Thursday, August 05, 2021

CAFC discusses FRCP 54(b), 60(b) in Gravelle case

Of the distinction:

There was no finality until the district court issued its August 8, 2019 order determining the amount of fees owed—more than a year after the March 16, 2018 order. The Fourth Circuit has recognized that “Rule 60(b) [is] not available for relief from an interlocutory order” and that Rule 54(b) provides the avenue for such relief. Fayetteville Investors v. Commercial Builders, Inc., 936 F.2d 1462, 1469–70 (4th Cir. 1991); see also, e.g., State Nat’l Ins. Co. v. County of Camden, 824 F.3d 399, 406 (3d Cir. 2016); McKay v. Novartis Pharm. Corp., 751 F.3d 694, 701– 02 (5th Cir. 2014); Kapco Mfg. Co. v. C&O Enters., Inc., 773 F.2d 151, 153–54 (7th Cir. 1985).

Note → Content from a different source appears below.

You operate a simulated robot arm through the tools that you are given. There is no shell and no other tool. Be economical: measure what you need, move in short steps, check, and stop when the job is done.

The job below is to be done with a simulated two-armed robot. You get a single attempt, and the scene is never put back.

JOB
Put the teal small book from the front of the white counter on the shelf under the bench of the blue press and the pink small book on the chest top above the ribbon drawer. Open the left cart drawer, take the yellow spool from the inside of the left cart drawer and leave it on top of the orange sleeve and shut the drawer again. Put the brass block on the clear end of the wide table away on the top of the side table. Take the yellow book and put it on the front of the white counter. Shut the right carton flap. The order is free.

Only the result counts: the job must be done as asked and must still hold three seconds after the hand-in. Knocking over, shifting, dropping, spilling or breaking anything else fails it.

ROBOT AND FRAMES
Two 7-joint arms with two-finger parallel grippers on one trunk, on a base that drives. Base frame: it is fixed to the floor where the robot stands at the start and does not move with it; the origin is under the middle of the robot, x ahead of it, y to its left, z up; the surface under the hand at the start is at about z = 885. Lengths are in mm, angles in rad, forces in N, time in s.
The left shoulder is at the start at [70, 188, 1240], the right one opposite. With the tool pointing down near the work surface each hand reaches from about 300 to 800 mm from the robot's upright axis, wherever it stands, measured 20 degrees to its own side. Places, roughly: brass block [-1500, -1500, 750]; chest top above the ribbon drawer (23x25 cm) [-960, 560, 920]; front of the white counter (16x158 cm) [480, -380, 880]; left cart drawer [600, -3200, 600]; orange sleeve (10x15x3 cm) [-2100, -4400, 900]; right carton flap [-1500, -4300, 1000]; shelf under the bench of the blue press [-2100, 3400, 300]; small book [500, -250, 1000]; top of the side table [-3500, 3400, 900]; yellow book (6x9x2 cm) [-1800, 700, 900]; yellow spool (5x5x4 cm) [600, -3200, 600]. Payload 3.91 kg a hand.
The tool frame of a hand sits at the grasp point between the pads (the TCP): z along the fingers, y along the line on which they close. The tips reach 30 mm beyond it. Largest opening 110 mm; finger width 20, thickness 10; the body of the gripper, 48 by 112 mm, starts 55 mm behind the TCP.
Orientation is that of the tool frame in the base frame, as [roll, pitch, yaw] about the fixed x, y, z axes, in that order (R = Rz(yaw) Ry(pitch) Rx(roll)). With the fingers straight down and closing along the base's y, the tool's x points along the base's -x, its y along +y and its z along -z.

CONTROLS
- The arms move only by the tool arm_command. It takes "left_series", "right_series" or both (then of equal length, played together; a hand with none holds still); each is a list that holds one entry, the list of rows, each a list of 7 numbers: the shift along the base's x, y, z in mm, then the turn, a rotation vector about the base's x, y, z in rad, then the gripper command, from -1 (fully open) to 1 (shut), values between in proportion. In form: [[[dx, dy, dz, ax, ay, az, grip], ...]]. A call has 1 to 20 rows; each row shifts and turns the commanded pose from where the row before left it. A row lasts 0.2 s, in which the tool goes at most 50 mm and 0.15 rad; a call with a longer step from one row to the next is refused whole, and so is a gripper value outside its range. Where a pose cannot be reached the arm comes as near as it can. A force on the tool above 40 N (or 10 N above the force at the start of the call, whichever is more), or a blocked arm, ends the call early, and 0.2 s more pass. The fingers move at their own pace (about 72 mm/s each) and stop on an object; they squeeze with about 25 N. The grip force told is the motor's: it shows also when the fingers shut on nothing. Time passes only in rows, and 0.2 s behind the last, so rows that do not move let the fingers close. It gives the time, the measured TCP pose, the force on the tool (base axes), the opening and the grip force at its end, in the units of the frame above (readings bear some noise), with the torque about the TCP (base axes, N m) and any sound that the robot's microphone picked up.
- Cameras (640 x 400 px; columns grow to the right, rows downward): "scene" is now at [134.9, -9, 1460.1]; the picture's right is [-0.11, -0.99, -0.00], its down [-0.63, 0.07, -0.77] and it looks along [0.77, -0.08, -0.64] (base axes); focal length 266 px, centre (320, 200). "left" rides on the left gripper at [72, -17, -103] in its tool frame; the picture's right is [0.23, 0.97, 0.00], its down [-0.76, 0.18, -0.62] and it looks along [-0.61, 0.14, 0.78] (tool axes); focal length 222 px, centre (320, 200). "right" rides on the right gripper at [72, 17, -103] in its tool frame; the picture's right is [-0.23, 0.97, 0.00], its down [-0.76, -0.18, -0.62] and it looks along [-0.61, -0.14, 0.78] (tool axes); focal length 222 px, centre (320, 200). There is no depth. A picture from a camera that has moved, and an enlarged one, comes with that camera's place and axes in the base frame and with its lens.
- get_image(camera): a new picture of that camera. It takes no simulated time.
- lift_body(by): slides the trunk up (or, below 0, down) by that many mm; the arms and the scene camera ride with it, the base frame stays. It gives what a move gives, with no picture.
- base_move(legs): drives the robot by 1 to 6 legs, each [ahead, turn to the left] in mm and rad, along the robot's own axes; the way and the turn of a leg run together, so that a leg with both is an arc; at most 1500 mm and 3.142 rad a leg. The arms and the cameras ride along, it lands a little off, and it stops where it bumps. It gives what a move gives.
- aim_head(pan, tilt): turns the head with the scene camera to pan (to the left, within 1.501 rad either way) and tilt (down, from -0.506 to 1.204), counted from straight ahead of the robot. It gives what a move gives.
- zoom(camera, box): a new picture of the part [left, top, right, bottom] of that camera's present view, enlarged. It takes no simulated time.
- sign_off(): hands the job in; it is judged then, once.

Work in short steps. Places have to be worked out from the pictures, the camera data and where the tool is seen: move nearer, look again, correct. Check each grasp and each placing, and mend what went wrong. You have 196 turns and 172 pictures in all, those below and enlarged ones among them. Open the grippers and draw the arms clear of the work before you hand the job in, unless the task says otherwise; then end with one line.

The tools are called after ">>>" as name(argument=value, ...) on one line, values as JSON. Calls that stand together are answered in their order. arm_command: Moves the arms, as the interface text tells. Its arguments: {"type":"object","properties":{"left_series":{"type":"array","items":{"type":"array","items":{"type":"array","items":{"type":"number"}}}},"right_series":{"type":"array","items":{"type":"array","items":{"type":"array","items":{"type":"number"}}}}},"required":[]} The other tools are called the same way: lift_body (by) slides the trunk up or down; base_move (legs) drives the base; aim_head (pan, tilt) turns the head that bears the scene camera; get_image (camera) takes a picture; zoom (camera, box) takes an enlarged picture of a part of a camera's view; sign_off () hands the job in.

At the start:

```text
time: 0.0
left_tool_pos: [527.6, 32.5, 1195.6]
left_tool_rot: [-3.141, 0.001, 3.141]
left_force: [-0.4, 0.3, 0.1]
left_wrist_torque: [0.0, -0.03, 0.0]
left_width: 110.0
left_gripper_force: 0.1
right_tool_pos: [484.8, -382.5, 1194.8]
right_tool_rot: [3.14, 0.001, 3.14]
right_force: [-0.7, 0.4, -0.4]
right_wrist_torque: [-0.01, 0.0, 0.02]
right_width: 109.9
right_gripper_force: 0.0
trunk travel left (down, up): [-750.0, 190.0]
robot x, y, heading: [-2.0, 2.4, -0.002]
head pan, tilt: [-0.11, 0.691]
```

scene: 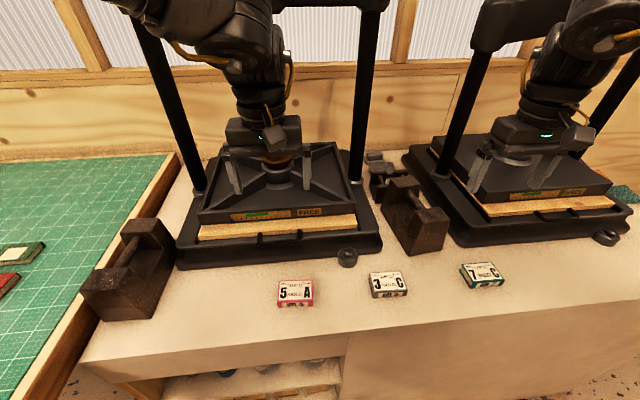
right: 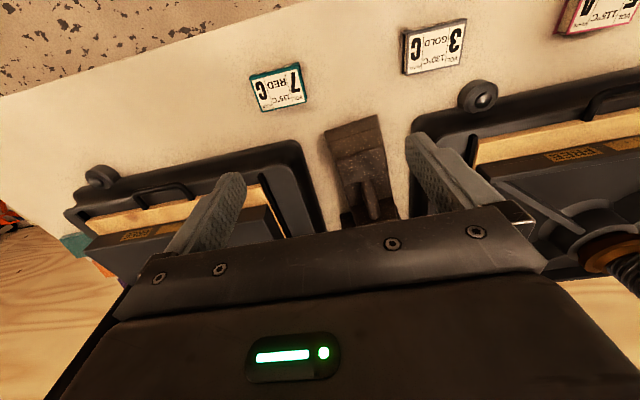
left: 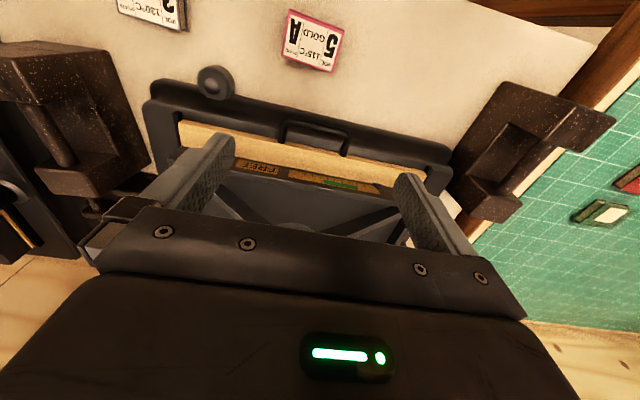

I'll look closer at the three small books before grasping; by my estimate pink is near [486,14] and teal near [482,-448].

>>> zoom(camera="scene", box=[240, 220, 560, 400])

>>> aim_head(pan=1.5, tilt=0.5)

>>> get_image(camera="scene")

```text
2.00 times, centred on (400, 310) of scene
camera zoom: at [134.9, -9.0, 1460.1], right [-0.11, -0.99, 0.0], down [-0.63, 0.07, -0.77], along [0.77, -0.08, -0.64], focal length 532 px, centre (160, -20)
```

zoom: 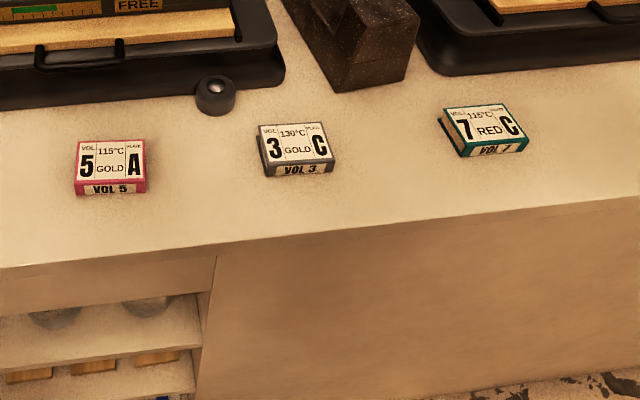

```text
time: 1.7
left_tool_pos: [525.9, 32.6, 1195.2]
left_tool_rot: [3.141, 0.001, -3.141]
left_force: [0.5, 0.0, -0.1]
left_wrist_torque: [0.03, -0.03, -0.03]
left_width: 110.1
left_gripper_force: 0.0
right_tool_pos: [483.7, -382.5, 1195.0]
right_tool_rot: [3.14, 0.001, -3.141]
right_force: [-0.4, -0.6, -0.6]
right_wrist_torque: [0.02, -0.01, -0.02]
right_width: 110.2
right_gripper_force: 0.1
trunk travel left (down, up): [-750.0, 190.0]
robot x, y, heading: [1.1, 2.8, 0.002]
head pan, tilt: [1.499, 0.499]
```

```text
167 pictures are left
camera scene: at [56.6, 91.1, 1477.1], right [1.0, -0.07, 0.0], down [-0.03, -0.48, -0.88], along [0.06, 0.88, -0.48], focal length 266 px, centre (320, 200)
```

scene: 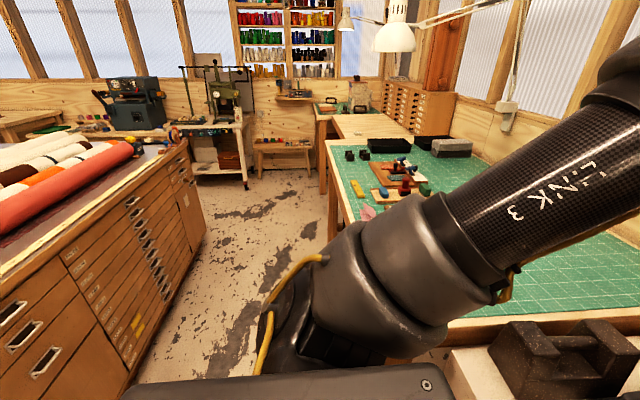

Any error regarding Rule 60(c)(1), however, is harmless, as denial of Mr. Gravelle’s Rule 60(b) motion was correct regardless. Mr. Gravelle’s motion addresses how the district court considered his March 19, 2018 filing—as a motion to reconsider, not as an ordinary (but excusably late) response to Kaba’s motion for fees. See Order on Motion to Reconsider at 2–3 (applying the standard under Rule 54(b) for reconsideration of interlocutory orders). Although Mr. Gravelle could not have appealed the interlocutory Fees Entitlement Order or interlocutory Order on Motion to Reconsider when issued, he could have appealed them once final judgment was entered on attorneys’ fees on August 8, 2019. Mr. Gravelle did not do so, but instead waited until after the time for an appeal had passed, see 28 U.S.C. § 2107 (providing 30 days to appeal following entry of a judgment or order), and filed a Rule 60(b) motion. Having failed to appeal the district court’s order after it became final, however, Mr. Gravelle cannot use Rule 60(b) as a substitute to challenge the merits of the order. See, e.g., United Student Aid Funds, Inc. v. Espinosa, 559 U.S. 260, 270–71 (2010); Wells Fargo, 859 F.3d at 300 (holding a Rule 60(b) motion to be untimely after the movant failed to timely appeal); see also McCulloch v. Sec’y of Health & Hum. Servs., 923 F.3d 998, 1001 (Fed. Cir. 2019) (“To rely on Rule 60(b) here would be to use it simply as a substitute for appeal to seek a change that could have been sought at the time that the appeal opportunity was available but bypassed.”). For that reason, Mr. Gravelle did not present his excusable-neglect claim, which he first raised in his Rule 60(b) motion, until it was too late. In any event, the district court’s denial of the Rule 60(b) motion must be affirmed for an independent reason. Timeliness aside, the district court determined that Mr. Gravelle failed to present “a meritorious defense,” Wells Fargo, 859 F.3d at 299, to the award of attorneys’ fees.

The district court faulted him for not providing the justifications for these actions in the motion itself. See Rule 60(b) Order, 2019 WL 6851605, at *2 (citing Compton v. Alton S.S. Co., 608 F.2d 96, 102 (4th Cir. 1979)). On appeal, Mr. Gravelle argues that he filed an affidavit that supports his meritorious defense. See Gravelle Br. at 1–2. But he filed that affidavit, not with his motion, but only after Kaba responded to the motion. We cannot say that the court abused its discretion in not considering the submission made only at that stage. See Rule 60(b) Order, 2019 WL 6851605, at *2.